── Dataset section

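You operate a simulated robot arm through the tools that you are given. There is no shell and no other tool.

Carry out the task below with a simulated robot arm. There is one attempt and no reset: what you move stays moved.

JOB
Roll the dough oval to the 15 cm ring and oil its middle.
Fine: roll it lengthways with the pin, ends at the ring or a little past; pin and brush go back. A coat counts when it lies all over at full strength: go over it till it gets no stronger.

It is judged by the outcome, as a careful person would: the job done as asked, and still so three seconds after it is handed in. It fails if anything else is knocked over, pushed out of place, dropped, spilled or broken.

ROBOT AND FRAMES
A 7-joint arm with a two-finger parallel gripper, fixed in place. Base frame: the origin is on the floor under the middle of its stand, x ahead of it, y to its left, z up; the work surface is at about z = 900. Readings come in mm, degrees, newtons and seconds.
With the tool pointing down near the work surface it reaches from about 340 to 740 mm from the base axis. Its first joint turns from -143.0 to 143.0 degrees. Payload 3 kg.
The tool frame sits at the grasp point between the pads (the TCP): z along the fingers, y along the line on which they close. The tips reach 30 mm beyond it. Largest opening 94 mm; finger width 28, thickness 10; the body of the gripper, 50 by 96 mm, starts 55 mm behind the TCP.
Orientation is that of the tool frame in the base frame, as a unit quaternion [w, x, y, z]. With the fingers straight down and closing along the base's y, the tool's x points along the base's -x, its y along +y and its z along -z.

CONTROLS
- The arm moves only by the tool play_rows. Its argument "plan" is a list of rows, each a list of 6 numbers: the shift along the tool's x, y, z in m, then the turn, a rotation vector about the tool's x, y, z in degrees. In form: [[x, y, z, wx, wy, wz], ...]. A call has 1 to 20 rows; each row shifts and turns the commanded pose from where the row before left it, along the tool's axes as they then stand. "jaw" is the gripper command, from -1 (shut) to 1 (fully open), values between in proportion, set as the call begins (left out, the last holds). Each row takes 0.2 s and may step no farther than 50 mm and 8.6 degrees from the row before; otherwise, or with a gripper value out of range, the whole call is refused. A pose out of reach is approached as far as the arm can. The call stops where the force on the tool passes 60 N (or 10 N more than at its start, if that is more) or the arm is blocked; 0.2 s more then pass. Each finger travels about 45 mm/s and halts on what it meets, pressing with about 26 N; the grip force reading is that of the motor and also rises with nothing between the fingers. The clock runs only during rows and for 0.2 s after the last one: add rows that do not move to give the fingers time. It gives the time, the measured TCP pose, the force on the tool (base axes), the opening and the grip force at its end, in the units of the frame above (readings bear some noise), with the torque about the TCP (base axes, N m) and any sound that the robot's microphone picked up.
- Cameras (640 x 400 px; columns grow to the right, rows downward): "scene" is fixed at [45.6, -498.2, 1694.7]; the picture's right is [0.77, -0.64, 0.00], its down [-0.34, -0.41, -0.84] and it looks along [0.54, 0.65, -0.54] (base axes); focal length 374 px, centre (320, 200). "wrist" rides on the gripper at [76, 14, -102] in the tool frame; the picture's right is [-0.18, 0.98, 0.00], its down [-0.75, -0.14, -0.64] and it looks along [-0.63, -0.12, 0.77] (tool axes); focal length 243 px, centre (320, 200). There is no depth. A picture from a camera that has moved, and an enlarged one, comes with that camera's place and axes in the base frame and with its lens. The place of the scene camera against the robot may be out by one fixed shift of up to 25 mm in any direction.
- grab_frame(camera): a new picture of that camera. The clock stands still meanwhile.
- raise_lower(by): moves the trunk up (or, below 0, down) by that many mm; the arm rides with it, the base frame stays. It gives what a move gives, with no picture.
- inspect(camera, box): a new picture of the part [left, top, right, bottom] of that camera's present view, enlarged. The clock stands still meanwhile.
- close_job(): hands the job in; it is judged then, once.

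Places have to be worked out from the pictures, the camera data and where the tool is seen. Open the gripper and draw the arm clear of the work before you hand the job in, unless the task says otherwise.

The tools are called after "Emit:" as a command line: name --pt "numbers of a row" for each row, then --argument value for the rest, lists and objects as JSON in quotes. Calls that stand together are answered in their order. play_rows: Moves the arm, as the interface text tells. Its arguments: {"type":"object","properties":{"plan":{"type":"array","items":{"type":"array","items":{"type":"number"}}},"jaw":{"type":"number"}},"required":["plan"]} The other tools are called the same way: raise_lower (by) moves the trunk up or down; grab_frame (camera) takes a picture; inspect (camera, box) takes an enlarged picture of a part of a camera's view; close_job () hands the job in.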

────

Set exercise: Which lines hold the string "below"? List them all.

Response for this exercise:
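Carry out the task below with a simulated robot arm. There is one attempt and no reset: what you move stays moved.
- raise_lower(by): moves the trunk up (or, below 0, down) by that many mm; the arm rides with it, the base frame stays. It gives what a move gives, with no picture.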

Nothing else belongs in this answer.